Given the foregoing, issuers that anticipate having numerous shareholders should consider the following:

  • Organizational documents should prohibit transfers to transferees that are not accredited investors.  Prior to permitting any such transfer, the issuer should require the proposed transferee to submit data that confirms the transferee is an accredited investor.
  • Organizational documents should require accredited investors to annually recertify that they remain accredited investors and if not perhaps a redemption right at an agreed value should exist.
  • Any securities issued pursuant to benefit plans should scrupulously comply with Securities Act exemptions and documentation of compliance should basically be maintained “forever” so that the exemption from Exchange Act registration can be proved.

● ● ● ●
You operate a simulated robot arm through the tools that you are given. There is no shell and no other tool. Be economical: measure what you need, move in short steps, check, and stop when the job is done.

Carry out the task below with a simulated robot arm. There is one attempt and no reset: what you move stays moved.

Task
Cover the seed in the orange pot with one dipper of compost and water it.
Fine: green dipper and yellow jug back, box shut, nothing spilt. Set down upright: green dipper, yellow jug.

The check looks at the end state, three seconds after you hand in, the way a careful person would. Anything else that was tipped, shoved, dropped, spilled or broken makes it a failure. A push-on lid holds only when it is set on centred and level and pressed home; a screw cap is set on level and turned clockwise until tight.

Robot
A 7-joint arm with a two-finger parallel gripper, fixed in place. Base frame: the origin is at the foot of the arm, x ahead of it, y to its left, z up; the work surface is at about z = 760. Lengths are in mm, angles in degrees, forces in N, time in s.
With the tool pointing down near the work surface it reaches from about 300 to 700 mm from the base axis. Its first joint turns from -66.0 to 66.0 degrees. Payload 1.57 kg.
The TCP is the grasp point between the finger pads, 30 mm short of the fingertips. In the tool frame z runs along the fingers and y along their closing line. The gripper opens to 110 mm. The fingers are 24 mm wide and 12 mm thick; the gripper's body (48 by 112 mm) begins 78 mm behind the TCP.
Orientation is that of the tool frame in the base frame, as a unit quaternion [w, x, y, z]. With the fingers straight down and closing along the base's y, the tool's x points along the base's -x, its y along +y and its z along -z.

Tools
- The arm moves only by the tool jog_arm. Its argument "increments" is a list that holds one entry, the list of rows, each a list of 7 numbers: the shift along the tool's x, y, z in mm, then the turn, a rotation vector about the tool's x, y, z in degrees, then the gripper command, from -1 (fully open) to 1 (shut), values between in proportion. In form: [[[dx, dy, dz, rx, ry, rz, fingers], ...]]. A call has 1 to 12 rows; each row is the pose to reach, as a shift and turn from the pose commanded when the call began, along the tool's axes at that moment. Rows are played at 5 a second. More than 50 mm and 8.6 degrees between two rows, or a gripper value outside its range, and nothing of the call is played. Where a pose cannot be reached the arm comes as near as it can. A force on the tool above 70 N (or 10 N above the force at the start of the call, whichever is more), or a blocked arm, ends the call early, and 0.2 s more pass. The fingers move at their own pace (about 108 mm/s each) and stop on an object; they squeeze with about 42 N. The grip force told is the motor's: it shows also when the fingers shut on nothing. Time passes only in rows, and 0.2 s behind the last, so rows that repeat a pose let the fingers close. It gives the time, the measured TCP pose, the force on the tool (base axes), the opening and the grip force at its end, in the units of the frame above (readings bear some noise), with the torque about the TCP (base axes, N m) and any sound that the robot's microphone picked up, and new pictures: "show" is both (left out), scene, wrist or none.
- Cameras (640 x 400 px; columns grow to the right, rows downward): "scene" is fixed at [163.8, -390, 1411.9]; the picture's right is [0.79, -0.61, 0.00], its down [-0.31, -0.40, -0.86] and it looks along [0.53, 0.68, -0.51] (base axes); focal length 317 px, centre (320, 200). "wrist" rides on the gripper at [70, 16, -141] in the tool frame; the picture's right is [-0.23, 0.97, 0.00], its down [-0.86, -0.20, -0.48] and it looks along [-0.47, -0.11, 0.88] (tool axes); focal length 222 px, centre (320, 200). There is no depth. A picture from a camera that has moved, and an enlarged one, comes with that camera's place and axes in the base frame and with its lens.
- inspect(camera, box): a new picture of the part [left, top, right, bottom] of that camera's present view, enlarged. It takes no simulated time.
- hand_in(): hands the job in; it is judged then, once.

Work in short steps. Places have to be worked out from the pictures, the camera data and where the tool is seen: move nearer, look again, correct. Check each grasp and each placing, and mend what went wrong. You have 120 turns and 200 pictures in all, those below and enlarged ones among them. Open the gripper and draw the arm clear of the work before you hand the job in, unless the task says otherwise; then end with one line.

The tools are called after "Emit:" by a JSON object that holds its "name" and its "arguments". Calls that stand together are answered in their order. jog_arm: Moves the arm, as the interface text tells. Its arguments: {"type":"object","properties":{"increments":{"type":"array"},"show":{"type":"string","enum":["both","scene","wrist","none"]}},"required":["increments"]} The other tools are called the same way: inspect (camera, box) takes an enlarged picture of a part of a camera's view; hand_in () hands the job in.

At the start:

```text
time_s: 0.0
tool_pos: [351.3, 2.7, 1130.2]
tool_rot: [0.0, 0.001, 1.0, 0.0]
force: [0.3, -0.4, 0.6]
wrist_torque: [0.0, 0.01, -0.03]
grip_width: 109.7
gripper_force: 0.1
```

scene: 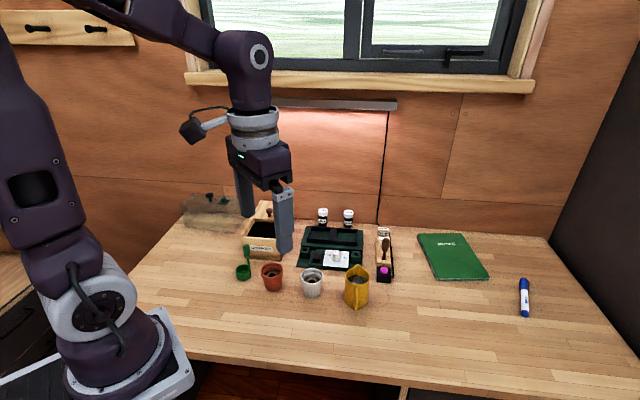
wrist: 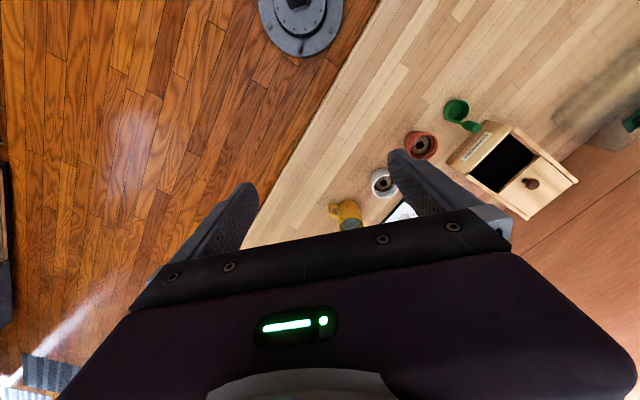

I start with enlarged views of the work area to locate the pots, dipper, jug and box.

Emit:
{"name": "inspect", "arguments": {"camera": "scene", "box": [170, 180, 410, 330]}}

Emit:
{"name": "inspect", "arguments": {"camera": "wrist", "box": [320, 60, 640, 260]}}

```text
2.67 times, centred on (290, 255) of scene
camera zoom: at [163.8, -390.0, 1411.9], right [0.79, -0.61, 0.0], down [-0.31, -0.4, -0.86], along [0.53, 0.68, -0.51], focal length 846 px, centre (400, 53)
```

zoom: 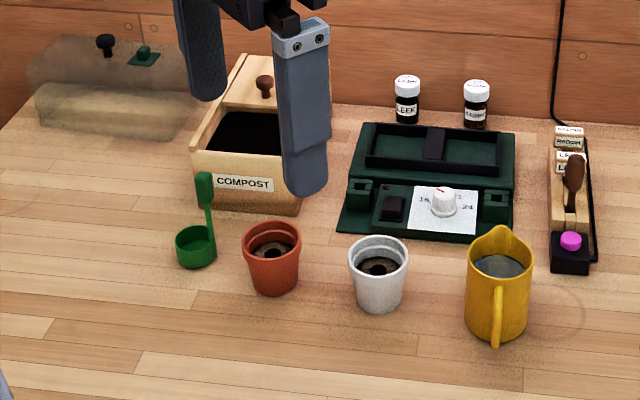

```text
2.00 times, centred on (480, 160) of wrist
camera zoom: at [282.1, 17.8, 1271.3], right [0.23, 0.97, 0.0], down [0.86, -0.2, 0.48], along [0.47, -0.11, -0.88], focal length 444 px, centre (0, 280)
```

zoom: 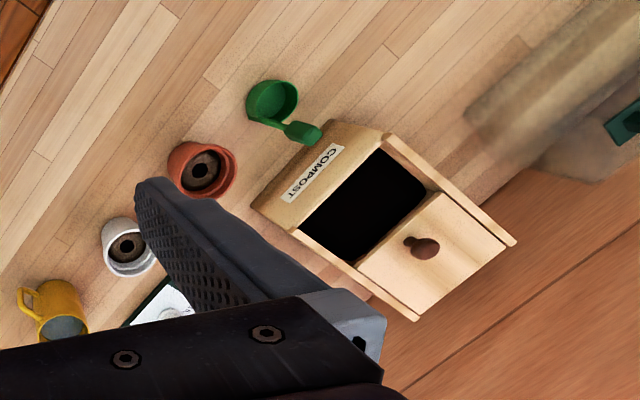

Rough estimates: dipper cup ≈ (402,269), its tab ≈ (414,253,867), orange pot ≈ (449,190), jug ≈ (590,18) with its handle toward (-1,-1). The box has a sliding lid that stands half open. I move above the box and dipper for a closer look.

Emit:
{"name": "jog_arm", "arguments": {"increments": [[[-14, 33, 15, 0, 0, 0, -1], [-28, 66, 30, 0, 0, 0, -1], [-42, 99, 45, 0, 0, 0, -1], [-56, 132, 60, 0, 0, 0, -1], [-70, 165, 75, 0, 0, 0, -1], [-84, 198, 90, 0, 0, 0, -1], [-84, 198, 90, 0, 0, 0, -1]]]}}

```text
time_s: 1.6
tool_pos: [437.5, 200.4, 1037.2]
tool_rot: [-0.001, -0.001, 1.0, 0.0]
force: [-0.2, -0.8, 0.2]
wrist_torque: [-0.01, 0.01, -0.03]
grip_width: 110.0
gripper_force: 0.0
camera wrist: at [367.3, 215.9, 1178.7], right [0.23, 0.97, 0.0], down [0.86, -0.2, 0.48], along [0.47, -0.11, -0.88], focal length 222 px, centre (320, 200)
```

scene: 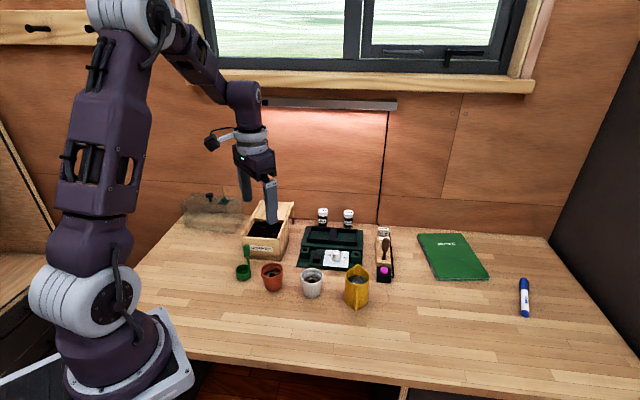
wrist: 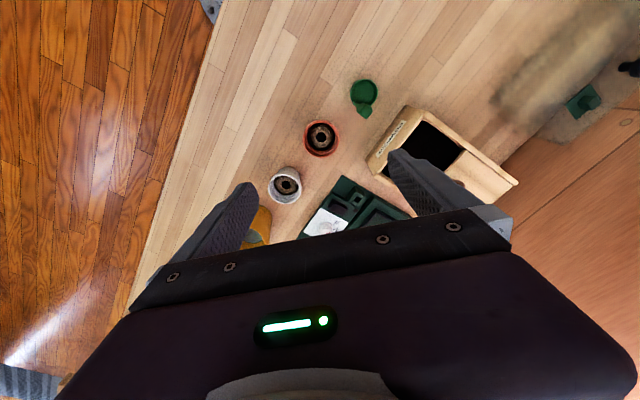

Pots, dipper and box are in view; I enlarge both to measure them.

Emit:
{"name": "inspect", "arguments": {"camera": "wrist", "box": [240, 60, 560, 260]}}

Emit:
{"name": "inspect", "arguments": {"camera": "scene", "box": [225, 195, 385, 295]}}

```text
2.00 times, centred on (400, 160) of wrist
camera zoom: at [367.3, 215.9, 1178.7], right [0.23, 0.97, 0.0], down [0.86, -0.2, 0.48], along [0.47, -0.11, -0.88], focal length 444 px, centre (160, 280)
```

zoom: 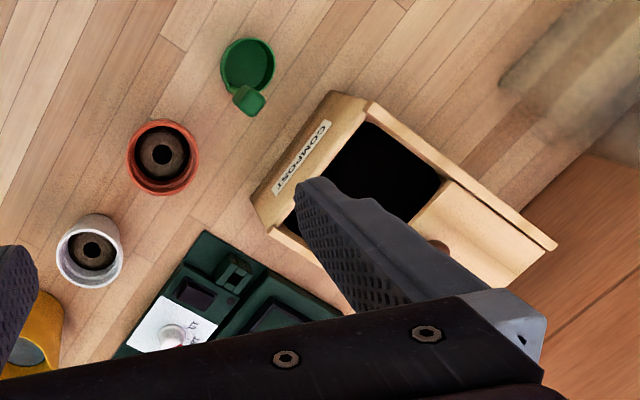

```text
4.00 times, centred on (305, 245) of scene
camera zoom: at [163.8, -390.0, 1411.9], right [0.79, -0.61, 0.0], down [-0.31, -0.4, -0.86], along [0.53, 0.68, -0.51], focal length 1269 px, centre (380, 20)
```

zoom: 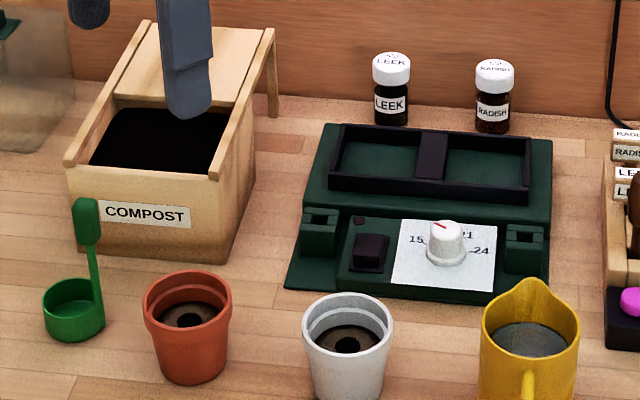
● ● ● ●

  • Resist the urge to encourage investors to use special purpose entities to aggregate investors to avoid Exchange Act registration but if it happens make sure there are procedures in the special purpose entities’ organizational documents to maintain exemptions as set forth above.
  • Have procedures to track securities issued under Regulation Crowdfunding so that initial holders and transferees can be excluded when calculating Exchange Act registration thresholds.

DISCLAIMER: Because of the generality of this update, the information provided herein may not be applicable in all situations and should not be acted upon without specific legal advice based on particular situations.